--- Start Page extract ---

Here is the Python code

import numpy as np
import scipy.integrate as integrate
import scipy.special as special


def integrand(a,b,y):
    l=len(a)
    x=pow(y,-(l+1))
    for ai,bi in zip(a,b):
        # x*=special.gammainc(ai+1,bi*y) 
        x*=1/bi*special.gammainc(ai+1,bi*y)
    return x

ns=[2,4,5,6]

print integrate.quad(lambda x: integrand([n for n in ns],[0.1,0.8,0.3,0.4],x),0,np.inf)
print integrate.quad(lambda x: integrand([10*n for n in ns],[0.1,0.8,0.3,0.4],x),0,np.inf)
print integrate.quad(lambda x: integrand([100*n for n in ns],[0.1,0.8,0.3,0.4],x),0,np.inf)

the corresponding output is

$(8.231566916434924e-05, 2.7894916135933814e-10)$
$(5.884546215247849e-09, 1.1634128468162877e-08)$
$(0.0, 0.0)$

Which is disappointing considering the modest $n$=4. In the second output $a_i$ ~ $60$ and the error is greater for one order of magnitude than the resulting integral. Don't need to comment the third trial case with $a_i$ ~ $600$, with zero error!

--- End Page extract ---

• [Written exercise A]: Locate "import numpy as" and "# x*=special.gammainc(ai+1,bi*y)" in the page extract, and write out these words with everything between them.
• [Written exercise B]: Pick up the page extract at the point where it stops and go on.

--- Start Data records ---

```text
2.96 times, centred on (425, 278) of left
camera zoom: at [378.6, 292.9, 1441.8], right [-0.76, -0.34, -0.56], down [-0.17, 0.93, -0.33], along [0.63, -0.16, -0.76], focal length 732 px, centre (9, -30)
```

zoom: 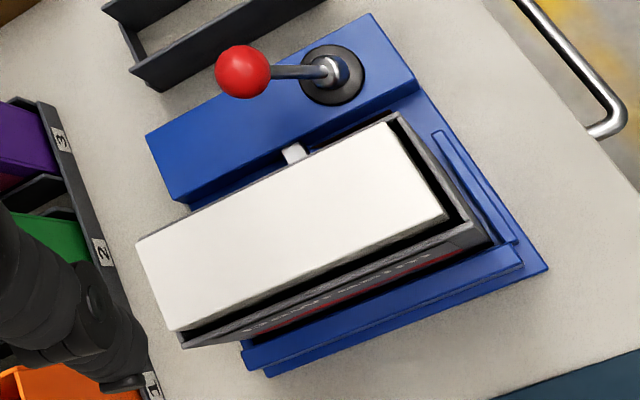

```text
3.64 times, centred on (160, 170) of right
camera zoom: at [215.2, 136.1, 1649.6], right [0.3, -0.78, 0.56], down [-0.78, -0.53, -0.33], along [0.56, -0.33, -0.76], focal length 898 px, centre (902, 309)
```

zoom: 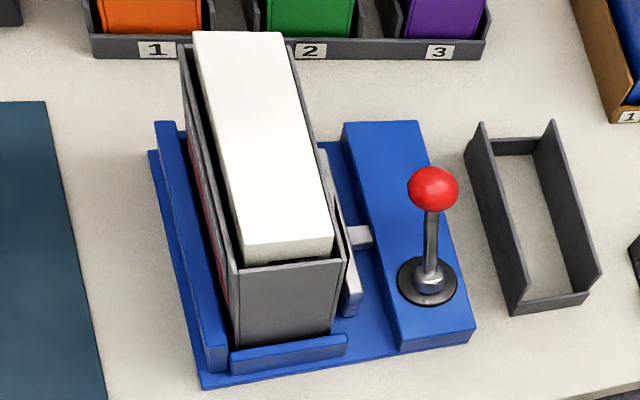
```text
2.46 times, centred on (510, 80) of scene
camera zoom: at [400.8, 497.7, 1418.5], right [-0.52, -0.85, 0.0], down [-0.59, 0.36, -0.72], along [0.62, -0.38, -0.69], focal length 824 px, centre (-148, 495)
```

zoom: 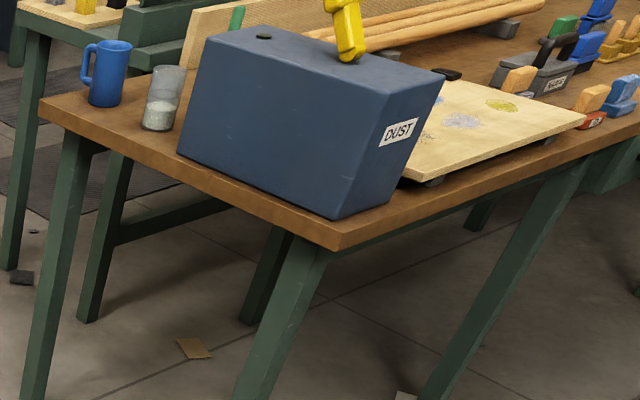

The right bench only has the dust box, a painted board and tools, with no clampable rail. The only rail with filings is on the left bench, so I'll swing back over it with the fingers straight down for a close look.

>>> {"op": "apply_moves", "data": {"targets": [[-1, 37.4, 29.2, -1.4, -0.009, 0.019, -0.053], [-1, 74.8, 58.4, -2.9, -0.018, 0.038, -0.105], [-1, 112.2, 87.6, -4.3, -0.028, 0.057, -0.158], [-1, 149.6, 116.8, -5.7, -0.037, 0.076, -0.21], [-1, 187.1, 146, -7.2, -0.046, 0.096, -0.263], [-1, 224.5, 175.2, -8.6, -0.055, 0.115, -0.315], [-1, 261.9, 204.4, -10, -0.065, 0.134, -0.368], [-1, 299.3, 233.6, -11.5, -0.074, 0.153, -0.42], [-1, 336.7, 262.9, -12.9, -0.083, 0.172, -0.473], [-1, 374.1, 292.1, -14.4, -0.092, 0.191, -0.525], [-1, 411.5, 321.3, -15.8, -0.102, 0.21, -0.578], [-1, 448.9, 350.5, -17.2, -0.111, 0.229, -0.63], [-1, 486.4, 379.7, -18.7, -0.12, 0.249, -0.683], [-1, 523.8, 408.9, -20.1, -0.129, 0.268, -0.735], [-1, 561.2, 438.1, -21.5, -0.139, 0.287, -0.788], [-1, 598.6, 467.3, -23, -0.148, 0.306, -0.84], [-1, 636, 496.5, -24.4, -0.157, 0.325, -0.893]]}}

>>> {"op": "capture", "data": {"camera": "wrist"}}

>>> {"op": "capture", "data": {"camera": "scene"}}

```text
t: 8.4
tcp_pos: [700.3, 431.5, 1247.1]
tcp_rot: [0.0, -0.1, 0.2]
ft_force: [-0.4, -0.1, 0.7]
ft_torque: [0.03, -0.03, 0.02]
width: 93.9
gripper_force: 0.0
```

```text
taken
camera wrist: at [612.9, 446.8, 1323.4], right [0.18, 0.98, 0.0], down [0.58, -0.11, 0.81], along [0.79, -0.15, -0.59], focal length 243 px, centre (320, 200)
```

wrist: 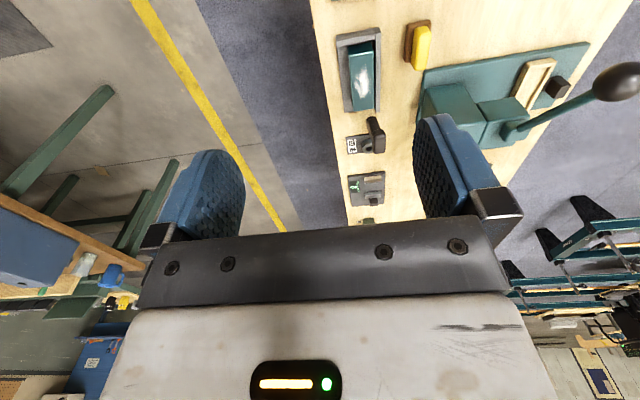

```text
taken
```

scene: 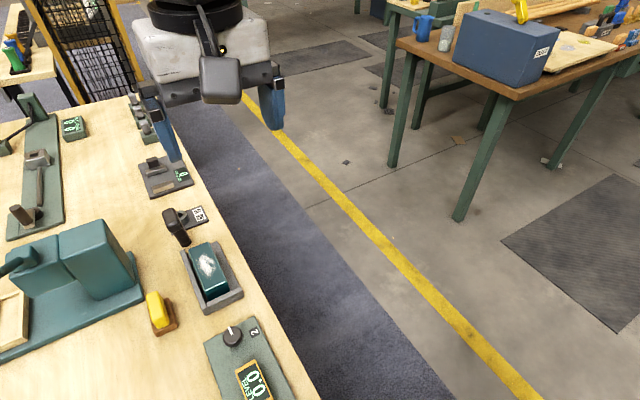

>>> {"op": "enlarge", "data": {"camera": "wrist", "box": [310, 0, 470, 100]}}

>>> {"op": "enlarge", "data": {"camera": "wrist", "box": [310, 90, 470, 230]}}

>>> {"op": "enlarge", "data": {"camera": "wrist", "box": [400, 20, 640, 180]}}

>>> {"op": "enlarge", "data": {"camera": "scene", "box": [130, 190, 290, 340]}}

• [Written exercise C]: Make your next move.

--- End Data records ---

• [Exercise answer A]:
import numpy as np
import scipy.integrate as integrate
import scipy.special as special


def integrand(a,b,y):
    l=len(a)
    x=pow(y,-(l+1))
    for ai,bi in zip(a,b):
        # x*=special.gammainc(ai+1,bi*y)

• [Exercise answer B]:
Of course that is not magic, I am using the full integration interval $[0,\infty]$, and ask for numerical tricks like reducing integration interval and any other treatment to get reasonable results.

I made some easy progress by multiplying by a constant ($\prod_r 1/b_i$) and the numbers becomes more stable within all the range of my application.

For example, by plotting the integrand I see an unimodal curve which span the ranges $[5,60]$, $[50,600]$ and $[500,6000]$ respectively, vanishing outside. If I truncate the integration intervals respectively the results are quite acceptable and agree with Wolfram Mathematica results. I tried other larger sets, and find the intervals by trial/error. So I will be happy if I can find the proper intervals.

How can I find the interval for any sets of $a_i$ and $b_i$ and a multiplicative constant that made the numbers stable ?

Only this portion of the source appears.